When Trump was running for presidency, he made it clear that he wanted to increase the United States’ border security by building a wall 21 feet tall. Trump declared, “I will build a great, great wall on our southern border, and I will have Mexico pay for that wall.” While several agree that he does have skeptics, he also has many supporters, such as Ezekiel Trujillo, a Rangeview sophomore.

According to Trujillo, who is of Hispanic descent, “A lot of the stuff going on in Mexico, it’s bad. To have the wall would be kind of like to have a filter.”

He strongly believes that the wall is necessary and supports the president’s decision of shutting down the government when he did.

In the commons, there is a portion of the wall dedicated to thanking and honoring the armed forces of the United States. (Ruth Mesfin) 

Trujillo also said, “Walls work. It worked for Israel. It’s worked in the past for every nation. It worked for China for quite some time, so I do think that more border security would help, and I do believe that this was a necessary shutdown.”

According to The New York Times, the 21-foot tall wall will cost $70 billion to build and $150 million — annually — to maintain. The Department of Homeland Security commented the wall could cost up to $21.6 billion, not including maintenance. Trump wants the government to fund $6 billion dollars, leaving the government indecisive.

Ms. Kay, a Spanish teacher at Rangeview, says, “In my perception, it is like a temper-tantrum. I think that there have been suggestions made that Democrats and Republicans

can agree on for border security that are not the wall…the fact that he is not willing to budge on that at the expense of 800,000 workers not being paid, a bunch of people who are on food stamps, they’re not getting food.”

Now that the government has been lifted from the shutdown, Trump assured he is only going to fund the government until February 15th.

Trump’s advisor, Mick Mulvaney, mentioned in an interview with CBS that if within these three weeks the government can’t come up with the solution to funding the money for the wall, Trump is willing to shutdown the government again after the previous shutdown, which lasted 35 days.

Ms. Kay added, “I think it’s super childish and it’s pretty clear that the person in charge is not representing our country. A better solution would be to look at some of the ideas that people have had for actual border security…”

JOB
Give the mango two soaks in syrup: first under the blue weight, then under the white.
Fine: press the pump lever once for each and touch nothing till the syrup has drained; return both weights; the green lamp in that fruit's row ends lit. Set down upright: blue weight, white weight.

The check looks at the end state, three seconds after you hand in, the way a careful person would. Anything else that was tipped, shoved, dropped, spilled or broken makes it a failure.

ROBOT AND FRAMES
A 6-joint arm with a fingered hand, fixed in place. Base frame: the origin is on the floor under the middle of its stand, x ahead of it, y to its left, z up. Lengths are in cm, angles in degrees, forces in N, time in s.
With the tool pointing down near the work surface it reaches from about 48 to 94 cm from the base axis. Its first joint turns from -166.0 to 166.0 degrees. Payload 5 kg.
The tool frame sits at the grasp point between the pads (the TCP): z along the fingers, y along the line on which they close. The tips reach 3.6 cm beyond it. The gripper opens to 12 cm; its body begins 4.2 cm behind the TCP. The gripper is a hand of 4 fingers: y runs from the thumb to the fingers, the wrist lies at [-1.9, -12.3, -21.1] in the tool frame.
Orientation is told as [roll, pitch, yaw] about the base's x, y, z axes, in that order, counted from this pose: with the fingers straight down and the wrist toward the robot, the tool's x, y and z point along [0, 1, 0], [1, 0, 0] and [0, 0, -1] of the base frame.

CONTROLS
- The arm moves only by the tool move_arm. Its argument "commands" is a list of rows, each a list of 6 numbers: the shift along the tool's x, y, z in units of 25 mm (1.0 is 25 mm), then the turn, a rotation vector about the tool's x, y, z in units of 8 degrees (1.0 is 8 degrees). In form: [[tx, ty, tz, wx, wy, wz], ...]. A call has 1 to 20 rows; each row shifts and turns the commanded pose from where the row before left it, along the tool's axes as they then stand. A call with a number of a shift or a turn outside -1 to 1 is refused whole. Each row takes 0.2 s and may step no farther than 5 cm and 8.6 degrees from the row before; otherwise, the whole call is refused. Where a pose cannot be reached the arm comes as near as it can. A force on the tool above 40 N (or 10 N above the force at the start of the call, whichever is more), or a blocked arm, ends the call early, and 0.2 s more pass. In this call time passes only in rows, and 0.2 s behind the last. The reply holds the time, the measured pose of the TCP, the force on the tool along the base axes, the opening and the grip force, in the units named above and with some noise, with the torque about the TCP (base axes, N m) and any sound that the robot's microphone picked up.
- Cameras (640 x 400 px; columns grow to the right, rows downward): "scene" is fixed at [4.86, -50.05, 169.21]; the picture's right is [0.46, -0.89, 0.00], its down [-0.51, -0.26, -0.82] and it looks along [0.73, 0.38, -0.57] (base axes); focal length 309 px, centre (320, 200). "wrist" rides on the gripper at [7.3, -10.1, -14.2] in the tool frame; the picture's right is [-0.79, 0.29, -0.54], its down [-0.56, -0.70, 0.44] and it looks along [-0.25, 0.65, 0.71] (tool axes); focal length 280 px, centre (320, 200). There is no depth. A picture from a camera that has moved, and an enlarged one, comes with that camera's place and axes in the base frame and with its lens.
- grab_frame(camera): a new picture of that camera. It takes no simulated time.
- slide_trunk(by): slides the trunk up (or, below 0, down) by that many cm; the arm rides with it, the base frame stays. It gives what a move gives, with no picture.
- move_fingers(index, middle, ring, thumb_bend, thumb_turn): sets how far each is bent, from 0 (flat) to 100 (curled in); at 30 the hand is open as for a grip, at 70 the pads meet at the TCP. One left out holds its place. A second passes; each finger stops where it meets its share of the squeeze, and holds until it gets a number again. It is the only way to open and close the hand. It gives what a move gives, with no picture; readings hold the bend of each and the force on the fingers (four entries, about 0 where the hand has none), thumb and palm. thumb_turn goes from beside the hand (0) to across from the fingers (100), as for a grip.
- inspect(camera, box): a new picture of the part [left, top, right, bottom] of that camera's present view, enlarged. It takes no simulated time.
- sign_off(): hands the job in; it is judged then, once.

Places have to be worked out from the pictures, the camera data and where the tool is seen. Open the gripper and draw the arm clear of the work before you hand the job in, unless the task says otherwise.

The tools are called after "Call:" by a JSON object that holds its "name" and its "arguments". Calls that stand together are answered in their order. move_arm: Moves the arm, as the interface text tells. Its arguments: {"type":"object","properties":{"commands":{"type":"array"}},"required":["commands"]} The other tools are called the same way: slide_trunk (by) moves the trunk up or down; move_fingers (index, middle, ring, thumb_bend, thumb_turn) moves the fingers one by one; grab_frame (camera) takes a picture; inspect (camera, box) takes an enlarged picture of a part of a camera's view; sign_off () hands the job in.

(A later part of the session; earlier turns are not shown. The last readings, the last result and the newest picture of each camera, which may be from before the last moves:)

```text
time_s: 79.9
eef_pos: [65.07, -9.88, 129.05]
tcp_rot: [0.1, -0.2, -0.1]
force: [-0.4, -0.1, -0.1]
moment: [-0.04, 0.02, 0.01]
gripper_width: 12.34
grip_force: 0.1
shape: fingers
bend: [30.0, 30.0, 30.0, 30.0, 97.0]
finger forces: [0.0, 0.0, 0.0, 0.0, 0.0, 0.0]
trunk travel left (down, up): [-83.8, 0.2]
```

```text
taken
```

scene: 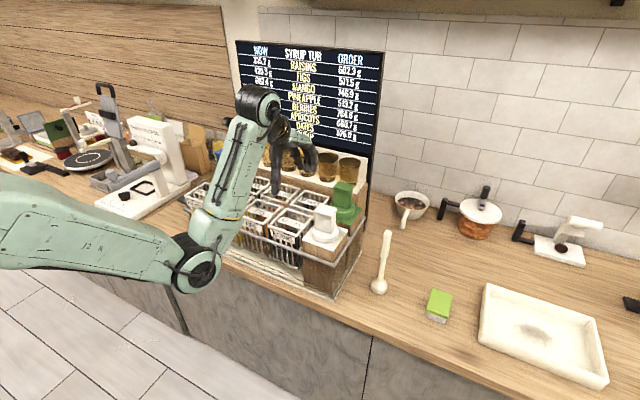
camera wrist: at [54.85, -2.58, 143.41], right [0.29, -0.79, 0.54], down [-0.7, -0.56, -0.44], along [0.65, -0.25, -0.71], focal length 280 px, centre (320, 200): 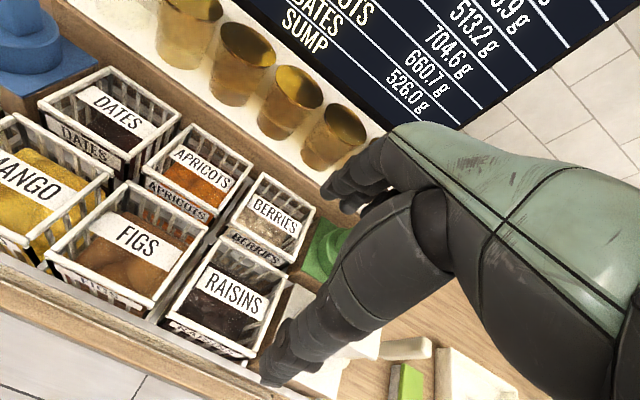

Additionally, Mick Mulvaney mentioned how the unpaid workers will be paid the money back and will have their next paycheck submitted on time.

Rangeview Senior Zaire Guyton, whose parents both work for the government, said, “I think that Donald Trump is selfish and he’s pushing for something that he knows isn’t going to get done.”

How has the government shutdown affected students and the community of Colorado?

The Public Health Department was affected during the shutdown and can’t afford to have another closure. According to The New York Times, food inspections have been heavily affected by the shutdown, with high-risk foods such as seafood, fruits, and vegetables not being examined.

The New York Times reported, “F.D.A. inspectors normally examine operations at about 160 domestic manufacturing and food processing plants each week. Nearly one-third of them are considered to be at high risk of causing food-borne illnesses. Food-borne diseases in the United States send about 128,000 people to the hospital each year, and kill 3,000…”

While many agree that this is truly a controversial issue, it seems there has already been a decision made, although many people disagree with it. According to Trump, on his twitter, the building of the wall is already in progress and will continue for the next two years. Something that will undoubtedly continue to affect the United States and its citizens is the possible shutdown that Trump has said will happen if more of his demands are not met.